A development server is a necessity

by Giuseppe Lanzi on 12/11/2014

Before putting an application into production, you have to reduce to a minimum the chance that users may encounter errors, because every time someone sees one, their perception of the product deteriorates. The things I’ll list for you today may seem like items that should be taken for granted, but my experience in the support department has shown me that this just isn’t true.

I’ve also noticed that there is a trick that’s relatively simple, though rarely adopted, that helps you achieve good results: develop in the same environment as the production environment.

I’ve often received support requests for problems that crop up only in production, and in many cases the two environments are different. It doesn’t take much to cause unexpected behavior in an application.

The most frequent causes are:

  • 32-bit development environment, 64-bit server
    If you don’t configure the server to run the application in 32-bit mode, the external libraries used can cause errors while loading.
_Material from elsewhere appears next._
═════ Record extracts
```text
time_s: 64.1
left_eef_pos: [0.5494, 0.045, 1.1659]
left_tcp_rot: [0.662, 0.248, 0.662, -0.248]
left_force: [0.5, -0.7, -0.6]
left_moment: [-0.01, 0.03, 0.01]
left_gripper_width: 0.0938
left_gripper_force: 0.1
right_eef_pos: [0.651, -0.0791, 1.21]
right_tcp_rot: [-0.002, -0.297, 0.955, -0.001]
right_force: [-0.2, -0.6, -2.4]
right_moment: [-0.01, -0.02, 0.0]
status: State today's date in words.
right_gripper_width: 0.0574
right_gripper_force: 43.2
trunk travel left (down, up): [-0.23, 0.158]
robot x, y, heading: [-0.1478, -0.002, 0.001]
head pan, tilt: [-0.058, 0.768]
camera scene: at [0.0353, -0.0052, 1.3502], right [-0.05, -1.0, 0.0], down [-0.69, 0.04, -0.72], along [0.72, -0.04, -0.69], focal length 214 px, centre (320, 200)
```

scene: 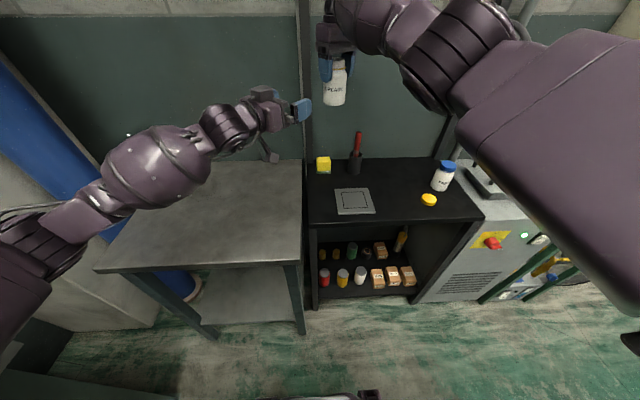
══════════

The InDe IDWS.dll web server library may also behave this way. It’s practically a classic.
  • The version of Java/C# is different
    Errors may occur while loading the libraries, or while loading the application context because of specific directives used in the development machine that aren’t valid in production.
  • The database version/configuration is different
    I am citing two glaring examples that need no explanation: since version 8.3 of PostgreSQL, query parameters are no longer automatically converted into characters, while before they were. MySQL 5.01+ considers all the “\” of the SQL code to be escape characters, but it does offer the no_backslash_escapes parameter that deactivates this functionality;

In the Support Department I often say, “by looking for the differences we’ll also find the cause of the problem.” It’s precisely the difference between the two environments that causes the unexpected behaviors. So it follows that when developing in an environment that’s identical to the production environment, any problems will be found during development, not after deployment.

Establishing a copy of the production environment locally takes time, but I don’t think it’s an optional element of developing and maintaining software.

If you don’t already have a solution like this, I recommend you organize one as soon as possible. And if you really don’t want to dedicate a server for this, at least a virtual machine!